(Task goal): Give the continuation of the text provided.

(Text provided):
=====
Re: Question about (or bug in?) the kobject implementation

From: Alan Stern (stern_at_rowland.harvard.edu)
Date: 02/28/04

  • Next message: Maurice van der Stee: "Re: 2.6.4-rc1 oops on HPFS filesystem file rename"
    Date:	Sat, 28 Feb 2004 12:09:00 -0500 (EST)
    To: Michael Frank <mhf@linuxmail.org>
    
    

    On Sat, 28 Feb 2004, Michael Frank wrote:

    > On Fri, 27 Feb 2004 23:02:34 -0500 (EST), Alan Stern <stern@rowland.harvard.edu> wrote:
    > >
    > > This really is a programming error. It means that kobject_get() has been
    > > passed a possibly stale pointer. Ipso facto, the call to kobject_put()
    > > that decremented the refcount to 0 was made too early, while there were
    > > still active pointers to the kobject floating around.
=====
[Sessions with a simulated robot]
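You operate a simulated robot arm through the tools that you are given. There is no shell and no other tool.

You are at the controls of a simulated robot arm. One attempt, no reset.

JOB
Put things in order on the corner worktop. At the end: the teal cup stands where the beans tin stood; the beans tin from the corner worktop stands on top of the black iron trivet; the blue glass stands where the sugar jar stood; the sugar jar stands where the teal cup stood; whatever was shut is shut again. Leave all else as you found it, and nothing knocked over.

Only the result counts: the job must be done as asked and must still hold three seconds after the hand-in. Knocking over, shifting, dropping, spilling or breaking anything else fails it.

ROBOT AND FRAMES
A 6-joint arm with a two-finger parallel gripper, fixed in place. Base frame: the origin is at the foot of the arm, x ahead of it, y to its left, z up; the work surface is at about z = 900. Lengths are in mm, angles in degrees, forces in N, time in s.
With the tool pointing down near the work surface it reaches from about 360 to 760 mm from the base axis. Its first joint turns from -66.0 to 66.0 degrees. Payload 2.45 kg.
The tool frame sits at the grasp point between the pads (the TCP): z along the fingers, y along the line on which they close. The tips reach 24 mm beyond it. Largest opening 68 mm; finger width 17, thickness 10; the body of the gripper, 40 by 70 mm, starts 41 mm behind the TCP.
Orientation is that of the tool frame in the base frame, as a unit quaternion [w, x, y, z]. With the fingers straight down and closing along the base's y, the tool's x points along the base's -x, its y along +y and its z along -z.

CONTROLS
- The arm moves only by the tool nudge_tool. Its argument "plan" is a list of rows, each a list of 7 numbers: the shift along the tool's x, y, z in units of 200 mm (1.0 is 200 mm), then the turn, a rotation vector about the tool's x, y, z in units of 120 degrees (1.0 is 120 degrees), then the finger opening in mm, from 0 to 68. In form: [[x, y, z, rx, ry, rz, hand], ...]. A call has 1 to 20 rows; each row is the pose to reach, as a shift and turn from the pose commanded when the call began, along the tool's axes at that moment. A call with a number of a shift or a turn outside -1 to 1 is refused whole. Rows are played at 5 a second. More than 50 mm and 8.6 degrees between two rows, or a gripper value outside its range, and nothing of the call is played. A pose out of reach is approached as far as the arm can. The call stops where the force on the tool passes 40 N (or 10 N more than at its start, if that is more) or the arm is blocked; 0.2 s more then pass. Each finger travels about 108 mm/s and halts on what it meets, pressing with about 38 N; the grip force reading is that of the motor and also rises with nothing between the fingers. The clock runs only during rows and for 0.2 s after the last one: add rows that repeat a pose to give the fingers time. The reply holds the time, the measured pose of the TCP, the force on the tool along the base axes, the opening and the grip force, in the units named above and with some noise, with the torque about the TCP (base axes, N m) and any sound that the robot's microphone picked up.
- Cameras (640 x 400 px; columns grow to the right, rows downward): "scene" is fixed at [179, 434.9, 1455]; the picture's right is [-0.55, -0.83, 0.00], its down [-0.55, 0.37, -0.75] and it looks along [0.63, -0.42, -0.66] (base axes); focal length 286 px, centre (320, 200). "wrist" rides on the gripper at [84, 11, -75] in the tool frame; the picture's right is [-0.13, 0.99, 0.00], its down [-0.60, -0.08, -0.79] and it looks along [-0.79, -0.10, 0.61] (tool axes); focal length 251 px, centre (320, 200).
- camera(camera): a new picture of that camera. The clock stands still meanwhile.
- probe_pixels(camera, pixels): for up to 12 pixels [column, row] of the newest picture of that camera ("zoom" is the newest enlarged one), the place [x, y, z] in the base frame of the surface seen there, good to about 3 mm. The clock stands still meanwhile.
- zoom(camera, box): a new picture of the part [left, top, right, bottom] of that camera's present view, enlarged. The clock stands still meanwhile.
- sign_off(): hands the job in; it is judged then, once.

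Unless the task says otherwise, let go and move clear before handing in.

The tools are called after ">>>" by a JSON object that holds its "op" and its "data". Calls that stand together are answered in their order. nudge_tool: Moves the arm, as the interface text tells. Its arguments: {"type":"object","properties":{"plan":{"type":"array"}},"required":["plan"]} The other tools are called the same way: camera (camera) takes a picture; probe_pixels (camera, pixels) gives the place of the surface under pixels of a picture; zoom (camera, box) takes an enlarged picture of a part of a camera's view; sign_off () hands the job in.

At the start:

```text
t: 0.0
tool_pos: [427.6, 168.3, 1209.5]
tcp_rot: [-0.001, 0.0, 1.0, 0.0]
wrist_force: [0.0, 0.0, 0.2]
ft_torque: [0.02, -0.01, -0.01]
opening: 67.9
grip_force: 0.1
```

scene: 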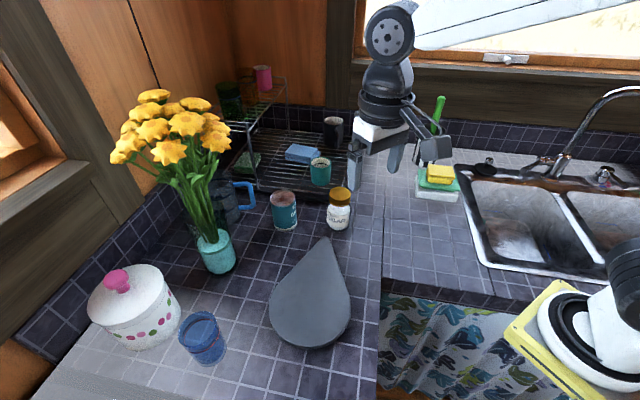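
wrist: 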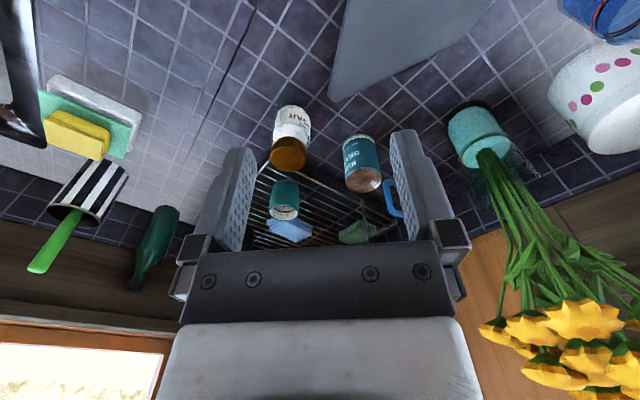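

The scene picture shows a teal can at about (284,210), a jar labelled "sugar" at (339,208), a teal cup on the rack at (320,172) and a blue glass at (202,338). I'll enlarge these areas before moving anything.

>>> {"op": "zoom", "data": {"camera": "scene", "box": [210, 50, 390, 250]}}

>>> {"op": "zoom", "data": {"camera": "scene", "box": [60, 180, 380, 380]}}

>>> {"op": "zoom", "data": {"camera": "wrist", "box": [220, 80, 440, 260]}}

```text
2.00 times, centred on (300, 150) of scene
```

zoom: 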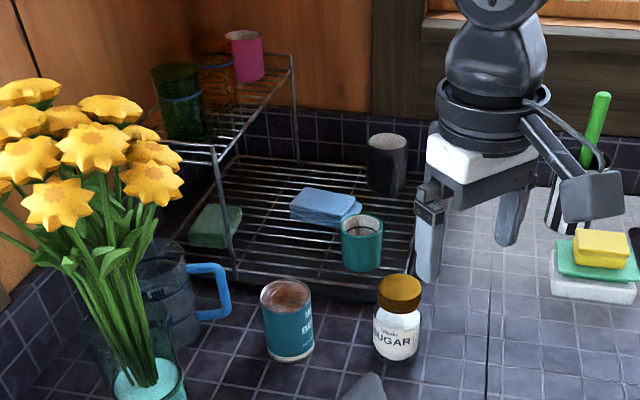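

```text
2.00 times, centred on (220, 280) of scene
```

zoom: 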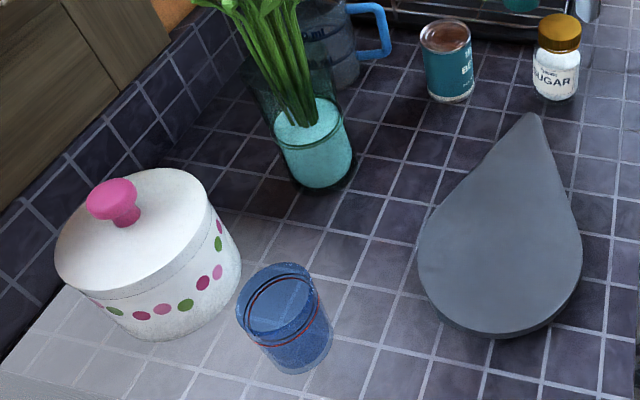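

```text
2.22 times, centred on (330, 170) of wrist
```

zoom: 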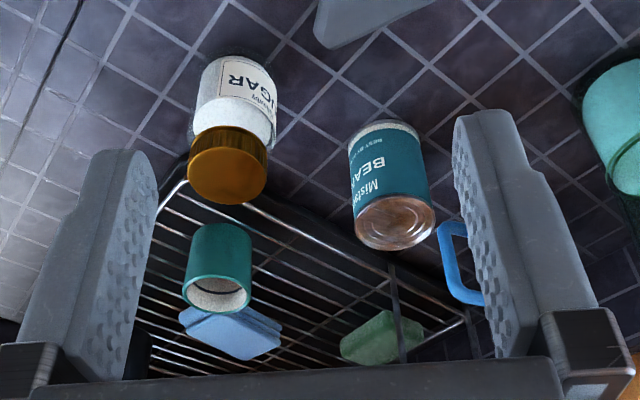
=====
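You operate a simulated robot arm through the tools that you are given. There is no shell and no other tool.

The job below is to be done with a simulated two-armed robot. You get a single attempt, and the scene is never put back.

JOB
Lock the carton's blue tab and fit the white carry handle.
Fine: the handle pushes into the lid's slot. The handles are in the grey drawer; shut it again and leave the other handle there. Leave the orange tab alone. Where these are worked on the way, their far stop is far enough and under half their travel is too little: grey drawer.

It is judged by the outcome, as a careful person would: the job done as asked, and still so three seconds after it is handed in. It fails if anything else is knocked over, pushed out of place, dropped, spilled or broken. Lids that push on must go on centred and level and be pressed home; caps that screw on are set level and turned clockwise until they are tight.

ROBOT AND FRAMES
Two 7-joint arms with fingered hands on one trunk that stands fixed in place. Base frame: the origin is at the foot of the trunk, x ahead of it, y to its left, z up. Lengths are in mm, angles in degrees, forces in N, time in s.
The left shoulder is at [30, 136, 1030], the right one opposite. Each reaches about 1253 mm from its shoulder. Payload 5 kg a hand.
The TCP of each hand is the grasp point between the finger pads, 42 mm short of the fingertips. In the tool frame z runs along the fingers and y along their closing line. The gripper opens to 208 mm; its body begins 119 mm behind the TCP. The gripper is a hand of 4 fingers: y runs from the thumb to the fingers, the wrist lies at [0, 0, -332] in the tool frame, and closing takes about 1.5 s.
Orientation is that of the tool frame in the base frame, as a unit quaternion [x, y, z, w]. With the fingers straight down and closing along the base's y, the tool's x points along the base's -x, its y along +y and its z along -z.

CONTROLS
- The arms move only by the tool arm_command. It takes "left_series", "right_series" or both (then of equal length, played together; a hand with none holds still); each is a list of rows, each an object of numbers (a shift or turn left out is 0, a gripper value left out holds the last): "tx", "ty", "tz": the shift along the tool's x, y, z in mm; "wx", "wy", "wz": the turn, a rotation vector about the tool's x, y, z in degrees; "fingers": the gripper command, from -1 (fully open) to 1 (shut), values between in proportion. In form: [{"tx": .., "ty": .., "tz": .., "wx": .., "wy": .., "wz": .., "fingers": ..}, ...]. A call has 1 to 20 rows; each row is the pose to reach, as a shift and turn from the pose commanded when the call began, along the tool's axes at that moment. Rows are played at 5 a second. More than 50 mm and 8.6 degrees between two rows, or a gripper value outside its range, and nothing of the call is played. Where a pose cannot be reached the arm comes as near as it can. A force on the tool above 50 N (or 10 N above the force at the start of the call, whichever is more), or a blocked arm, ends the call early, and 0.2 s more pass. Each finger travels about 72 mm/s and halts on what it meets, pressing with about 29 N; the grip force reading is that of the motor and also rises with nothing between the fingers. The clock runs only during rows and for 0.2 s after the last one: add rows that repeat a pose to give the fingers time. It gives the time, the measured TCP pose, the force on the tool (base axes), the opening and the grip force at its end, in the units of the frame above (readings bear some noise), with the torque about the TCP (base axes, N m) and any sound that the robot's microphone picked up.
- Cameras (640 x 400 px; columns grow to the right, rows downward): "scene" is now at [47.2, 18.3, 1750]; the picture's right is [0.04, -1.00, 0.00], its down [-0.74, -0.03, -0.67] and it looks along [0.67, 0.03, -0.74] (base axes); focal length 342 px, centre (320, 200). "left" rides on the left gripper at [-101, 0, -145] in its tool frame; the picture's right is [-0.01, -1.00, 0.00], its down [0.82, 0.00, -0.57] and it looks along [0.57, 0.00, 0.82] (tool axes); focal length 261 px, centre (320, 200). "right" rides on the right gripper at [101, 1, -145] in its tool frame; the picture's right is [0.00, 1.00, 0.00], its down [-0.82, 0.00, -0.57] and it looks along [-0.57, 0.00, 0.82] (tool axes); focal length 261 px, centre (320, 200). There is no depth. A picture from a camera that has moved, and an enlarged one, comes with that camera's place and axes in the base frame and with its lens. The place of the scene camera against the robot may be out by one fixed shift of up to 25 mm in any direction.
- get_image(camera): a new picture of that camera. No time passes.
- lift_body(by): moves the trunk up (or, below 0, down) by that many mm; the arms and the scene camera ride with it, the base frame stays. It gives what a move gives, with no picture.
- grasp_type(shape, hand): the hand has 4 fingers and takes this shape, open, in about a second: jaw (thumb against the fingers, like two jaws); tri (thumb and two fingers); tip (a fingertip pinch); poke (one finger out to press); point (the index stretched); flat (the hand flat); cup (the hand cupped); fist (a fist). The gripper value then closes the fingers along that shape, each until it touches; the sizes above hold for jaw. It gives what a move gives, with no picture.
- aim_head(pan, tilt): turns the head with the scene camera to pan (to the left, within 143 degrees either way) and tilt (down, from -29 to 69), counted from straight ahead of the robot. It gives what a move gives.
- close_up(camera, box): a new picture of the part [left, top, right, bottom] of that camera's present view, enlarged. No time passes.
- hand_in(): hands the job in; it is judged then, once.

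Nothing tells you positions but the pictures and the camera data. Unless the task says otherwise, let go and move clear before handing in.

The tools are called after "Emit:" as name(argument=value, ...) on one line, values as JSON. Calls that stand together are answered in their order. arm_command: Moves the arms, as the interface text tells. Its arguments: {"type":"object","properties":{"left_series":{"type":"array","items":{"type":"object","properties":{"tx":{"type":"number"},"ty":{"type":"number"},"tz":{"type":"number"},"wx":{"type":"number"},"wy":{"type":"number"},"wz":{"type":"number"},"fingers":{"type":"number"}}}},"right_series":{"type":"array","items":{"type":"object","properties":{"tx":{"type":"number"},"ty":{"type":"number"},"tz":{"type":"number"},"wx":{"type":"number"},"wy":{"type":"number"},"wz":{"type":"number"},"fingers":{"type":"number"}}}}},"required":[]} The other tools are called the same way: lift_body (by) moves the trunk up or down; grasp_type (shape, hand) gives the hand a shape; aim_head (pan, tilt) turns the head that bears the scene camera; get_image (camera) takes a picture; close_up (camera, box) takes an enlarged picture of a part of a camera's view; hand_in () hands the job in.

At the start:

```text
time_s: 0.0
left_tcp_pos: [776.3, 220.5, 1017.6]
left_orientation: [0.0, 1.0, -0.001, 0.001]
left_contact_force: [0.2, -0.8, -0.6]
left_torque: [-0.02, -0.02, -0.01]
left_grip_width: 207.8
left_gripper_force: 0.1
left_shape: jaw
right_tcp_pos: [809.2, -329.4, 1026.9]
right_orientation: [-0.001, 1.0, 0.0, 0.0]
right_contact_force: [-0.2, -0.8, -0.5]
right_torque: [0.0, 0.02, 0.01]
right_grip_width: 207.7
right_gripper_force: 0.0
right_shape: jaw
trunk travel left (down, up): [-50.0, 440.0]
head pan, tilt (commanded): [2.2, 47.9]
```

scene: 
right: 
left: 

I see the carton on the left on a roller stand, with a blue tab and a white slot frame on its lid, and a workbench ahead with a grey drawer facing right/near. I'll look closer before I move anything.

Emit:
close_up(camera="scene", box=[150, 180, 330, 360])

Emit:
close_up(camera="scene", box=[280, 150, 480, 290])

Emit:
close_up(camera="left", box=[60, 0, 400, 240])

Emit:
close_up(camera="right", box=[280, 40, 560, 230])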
=====
(Reply):
    > >
    > > It's impossible to prevent people from making programming errors or
    > > dereferencing stale pointers. It doesn't matter _what_ code you put in
    > > kobject_get() -- it will crash when given a pointer to a kobject whose
    > > cleanup routine has already run and deallocated the storage.
    > >
    > > The best you can do is call people's attention to such errors and fail the
    > > operation gracefully whenever possible (i.e., when it doesn't generate an
    > > addressing error). My personal choice would be to change kobject_get() as
    > > follows:
    > >
    > > struct kobject * kobject_get(struct kobject * kobj)
    > > {
    > > if (kobj) {
    > > if (atomic_read(&kobj->refcount) == 0) {
    > > WARN_ON(1);
    > > return NULL;
    > > }
    > > atomic_inc(&kobj->refcount);
    > > }
    > > return kobj;
    > > }
    > >
    > > I think that's about the best you can do.
    >
    > This is too ugly :-(

    It's cleaner than your proposal below. It's not so different from the
    code that's there now. And it does what that code _ought_ to do, namely,
    return a NULL pointer when the kobject is no longer available.

    > > And what's the answer to A'?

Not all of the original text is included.